When I got the job with Hover it was via Hired, which made the actual recruiting and interviewing process way better than any other job search site I’ve ever seen.

LinkedIn used to be pretty okay but the whole process there has gotten overwhelming and awful, and they’ve tried to turn into yet another Social Media Experience™ but don’t have any actual tools for managing the interview process itself. Hired just focuses on everything about the recruiting and interview experience: you put your information on your profile (and can include things like “I never want to hear from these companies” or criteria for the sorts of companies you’d like to work for), and you can manage your availability for interview slots and be in control of all the contact and timing and so on.
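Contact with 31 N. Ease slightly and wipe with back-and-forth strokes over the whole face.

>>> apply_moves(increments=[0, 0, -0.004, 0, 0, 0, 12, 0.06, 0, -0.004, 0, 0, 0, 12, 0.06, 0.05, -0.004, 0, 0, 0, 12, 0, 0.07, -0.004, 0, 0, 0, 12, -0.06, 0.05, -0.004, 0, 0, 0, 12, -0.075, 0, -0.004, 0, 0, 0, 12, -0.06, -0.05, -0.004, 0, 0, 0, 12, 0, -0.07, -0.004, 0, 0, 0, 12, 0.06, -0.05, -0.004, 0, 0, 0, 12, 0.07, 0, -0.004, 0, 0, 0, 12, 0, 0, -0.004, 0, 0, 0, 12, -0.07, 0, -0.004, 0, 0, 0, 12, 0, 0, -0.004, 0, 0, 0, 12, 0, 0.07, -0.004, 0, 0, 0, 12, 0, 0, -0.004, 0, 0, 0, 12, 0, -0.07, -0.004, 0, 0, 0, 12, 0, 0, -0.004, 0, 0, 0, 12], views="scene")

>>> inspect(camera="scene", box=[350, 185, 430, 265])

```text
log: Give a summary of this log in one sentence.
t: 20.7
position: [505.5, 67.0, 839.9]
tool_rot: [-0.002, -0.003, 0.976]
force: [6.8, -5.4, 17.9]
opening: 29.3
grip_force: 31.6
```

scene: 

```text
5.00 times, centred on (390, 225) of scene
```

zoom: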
I found the experience to be pretty darn great, and way less stressful than any other job search engine I’ve ever used.

Anyway, if you use my referral link and get a job with Hired, I also get a kickback, so obviously I’m biased in espousing the benefits of Hired. But I do sincerely believe that it’s been by far the best candidate experience I’ve ever had, and led me to jobs I’d not have known about otherwise (and, in particular, the two I interviewed for and the one I accepted).

🔏 Goodbye Moz, hello Hover!

Today was my last day at Moz. Moz is a great company full of great people, but the work just never quite clicked for me, and it was time to move on.

Fortunately, moving on involved getting a job at Hover, a company that specializes in augmented reality home renovation tools. I will be doing graphics research and development, and a lot of the work will be directly related to my graduate research, as it turns out. I also have high hopes for Hover as a company; Moz was a high water mark in terms of culture and while Hover will have a hard time living up to it, all of my interactions with people there have been amazing and positive.

In one’s career there’s the idea of the “golden triangle,” where you can have a great environment (coworkers, company culture, etc.), great work (job duties, projects, responsibilities), and great income — pick two. It’s very rare to get all three, and it seems like Hover might actually be that for me.

I definitely hope to keep in touch with my coworkers from Moz, though. They’re all such great people.